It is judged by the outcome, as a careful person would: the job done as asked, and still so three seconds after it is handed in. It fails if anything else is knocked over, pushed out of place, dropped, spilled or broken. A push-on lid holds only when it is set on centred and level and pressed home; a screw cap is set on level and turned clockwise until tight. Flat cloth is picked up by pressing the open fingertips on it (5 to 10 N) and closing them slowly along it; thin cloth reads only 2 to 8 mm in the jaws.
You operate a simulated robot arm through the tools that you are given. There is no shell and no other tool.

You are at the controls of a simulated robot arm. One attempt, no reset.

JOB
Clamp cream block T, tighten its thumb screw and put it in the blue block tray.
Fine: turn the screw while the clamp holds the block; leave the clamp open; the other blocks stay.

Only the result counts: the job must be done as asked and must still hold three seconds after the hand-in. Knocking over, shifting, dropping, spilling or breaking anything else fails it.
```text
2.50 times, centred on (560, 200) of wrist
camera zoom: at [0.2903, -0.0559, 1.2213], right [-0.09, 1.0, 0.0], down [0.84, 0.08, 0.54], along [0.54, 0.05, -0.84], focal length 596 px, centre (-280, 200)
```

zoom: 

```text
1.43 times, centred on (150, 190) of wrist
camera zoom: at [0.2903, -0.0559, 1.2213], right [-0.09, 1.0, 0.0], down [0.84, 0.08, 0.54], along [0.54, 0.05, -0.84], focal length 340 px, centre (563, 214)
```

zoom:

________________

WHAT IS NEEDED —
Read through the lines above and collect those that contain the string "other".

FULL OUTPUT —
You operate a simulated robot arm through the tools that you are given. There is no shell and no other tool.
Fine: turn the screw while the clamp holds the block; leave the clamp open; the other blocks stay.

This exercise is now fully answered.